— Start PAGE —

关于Unordered_map和Map的区别

Eason_AC楼主2020/8/13 10:06

用 $\texttt{map}$ ：

#include <cstdio>
#include <cstring>
#include <cmath>
#include <iostream>
#include <map>
using namespace std;

typedef long long ll;

map<ll, ll> hash;
ll p, g, t;

ll quickpow(ll a, ll b, ll p) {			//快速求出a^b%p 
	ll res = 1ll;
	a %= p;
	for(; b; b >>= 1, a = a * a % p)

— End PAGE —
— Start MATERIAL PROVIDED —

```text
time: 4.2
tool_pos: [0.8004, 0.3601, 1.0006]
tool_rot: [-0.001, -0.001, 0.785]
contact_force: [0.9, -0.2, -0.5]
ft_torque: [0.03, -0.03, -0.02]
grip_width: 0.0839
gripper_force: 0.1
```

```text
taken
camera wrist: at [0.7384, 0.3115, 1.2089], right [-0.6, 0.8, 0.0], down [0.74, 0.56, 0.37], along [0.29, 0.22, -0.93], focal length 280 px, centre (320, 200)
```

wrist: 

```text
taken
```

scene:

— End MATERIAL PROVIDED —

EXERCISE DETAILS
Set down the page as it stands from "typedef long long" to "1, a = a * a % p)", and nothing more.

RESULT
typedef long long ll;

map<ll, ll> hash;
ll p, g, t;

ll quickpow(ll a, ll b, ll p) {			//快速求出a^b%p 
	ll res = 1ll;
	a %= p;
	for(; b; b >>= 1, a = a * a % p)